§ Set exercise: Find every line with the string "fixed" in it, count them, and reply with that count only.

[begin Data lines]

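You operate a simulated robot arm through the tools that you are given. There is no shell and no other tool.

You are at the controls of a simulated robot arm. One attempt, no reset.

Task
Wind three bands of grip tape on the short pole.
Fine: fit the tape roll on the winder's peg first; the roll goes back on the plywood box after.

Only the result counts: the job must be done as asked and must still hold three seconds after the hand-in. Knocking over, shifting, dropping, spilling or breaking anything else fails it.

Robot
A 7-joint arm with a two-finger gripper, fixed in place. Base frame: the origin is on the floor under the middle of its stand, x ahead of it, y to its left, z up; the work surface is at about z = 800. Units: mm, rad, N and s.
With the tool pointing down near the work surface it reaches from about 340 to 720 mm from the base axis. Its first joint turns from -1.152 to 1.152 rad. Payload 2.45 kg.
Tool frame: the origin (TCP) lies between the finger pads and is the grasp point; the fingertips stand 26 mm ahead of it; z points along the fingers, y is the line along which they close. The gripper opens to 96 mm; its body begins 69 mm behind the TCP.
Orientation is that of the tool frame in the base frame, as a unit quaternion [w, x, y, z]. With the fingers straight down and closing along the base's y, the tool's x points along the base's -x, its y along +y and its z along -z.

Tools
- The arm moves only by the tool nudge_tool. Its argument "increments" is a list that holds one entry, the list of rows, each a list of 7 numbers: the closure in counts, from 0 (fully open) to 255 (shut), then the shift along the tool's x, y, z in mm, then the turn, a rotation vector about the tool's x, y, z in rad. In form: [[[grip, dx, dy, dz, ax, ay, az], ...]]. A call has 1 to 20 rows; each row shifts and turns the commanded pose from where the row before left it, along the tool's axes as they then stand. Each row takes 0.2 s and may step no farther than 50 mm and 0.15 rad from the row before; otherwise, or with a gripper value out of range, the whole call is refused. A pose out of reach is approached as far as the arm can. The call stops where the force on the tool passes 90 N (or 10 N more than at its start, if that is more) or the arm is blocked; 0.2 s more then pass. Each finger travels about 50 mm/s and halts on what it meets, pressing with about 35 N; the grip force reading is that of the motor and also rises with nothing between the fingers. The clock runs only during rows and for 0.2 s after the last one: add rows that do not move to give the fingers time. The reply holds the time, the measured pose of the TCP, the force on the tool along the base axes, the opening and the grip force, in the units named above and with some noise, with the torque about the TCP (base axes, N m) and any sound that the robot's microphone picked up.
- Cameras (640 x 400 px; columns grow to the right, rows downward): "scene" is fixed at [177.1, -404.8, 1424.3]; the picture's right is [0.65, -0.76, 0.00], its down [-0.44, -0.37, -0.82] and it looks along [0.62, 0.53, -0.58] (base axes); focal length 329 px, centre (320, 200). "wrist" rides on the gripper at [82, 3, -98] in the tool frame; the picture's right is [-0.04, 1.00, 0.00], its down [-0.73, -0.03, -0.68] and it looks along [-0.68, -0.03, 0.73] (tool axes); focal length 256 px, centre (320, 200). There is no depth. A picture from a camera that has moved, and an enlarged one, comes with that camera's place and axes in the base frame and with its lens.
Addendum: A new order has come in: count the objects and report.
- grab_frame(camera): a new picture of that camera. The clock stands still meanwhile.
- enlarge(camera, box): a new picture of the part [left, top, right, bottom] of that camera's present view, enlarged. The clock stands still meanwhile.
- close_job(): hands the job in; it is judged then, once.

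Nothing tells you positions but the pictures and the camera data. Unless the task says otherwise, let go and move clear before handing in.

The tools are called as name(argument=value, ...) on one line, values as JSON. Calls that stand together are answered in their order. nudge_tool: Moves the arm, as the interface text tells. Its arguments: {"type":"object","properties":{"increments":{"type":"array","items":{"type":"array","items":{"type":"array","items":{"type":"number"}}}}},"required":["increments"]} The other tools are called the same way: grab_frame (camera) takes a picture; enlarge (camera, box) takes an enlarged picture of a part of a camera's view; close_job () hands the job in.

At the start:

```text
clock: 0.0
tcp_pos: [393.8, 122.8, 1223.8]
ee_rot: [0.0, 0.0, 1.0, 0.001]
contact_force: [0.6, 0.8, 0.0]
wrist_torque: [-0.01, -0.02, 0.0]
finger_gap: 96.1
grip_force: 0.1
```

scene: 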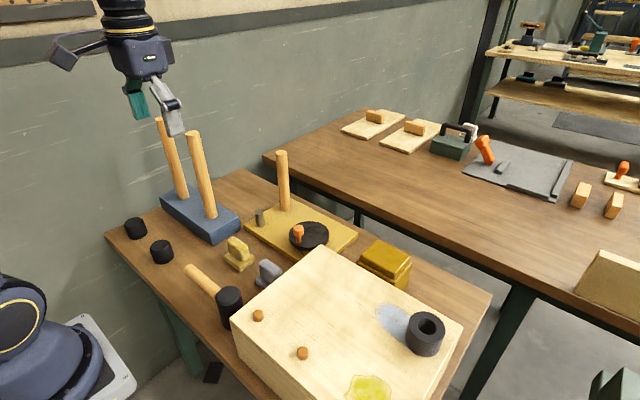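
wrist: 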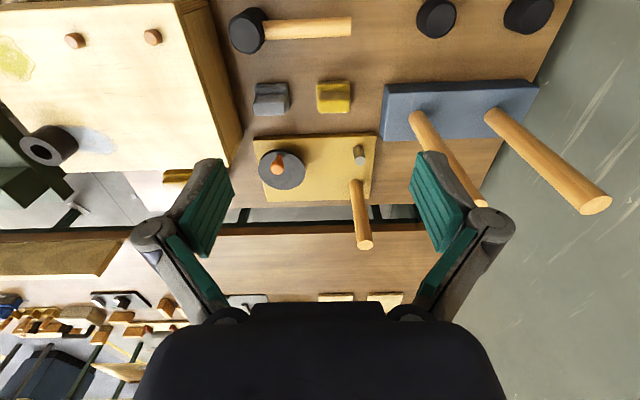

[end Data lines]

§ Task solution: 2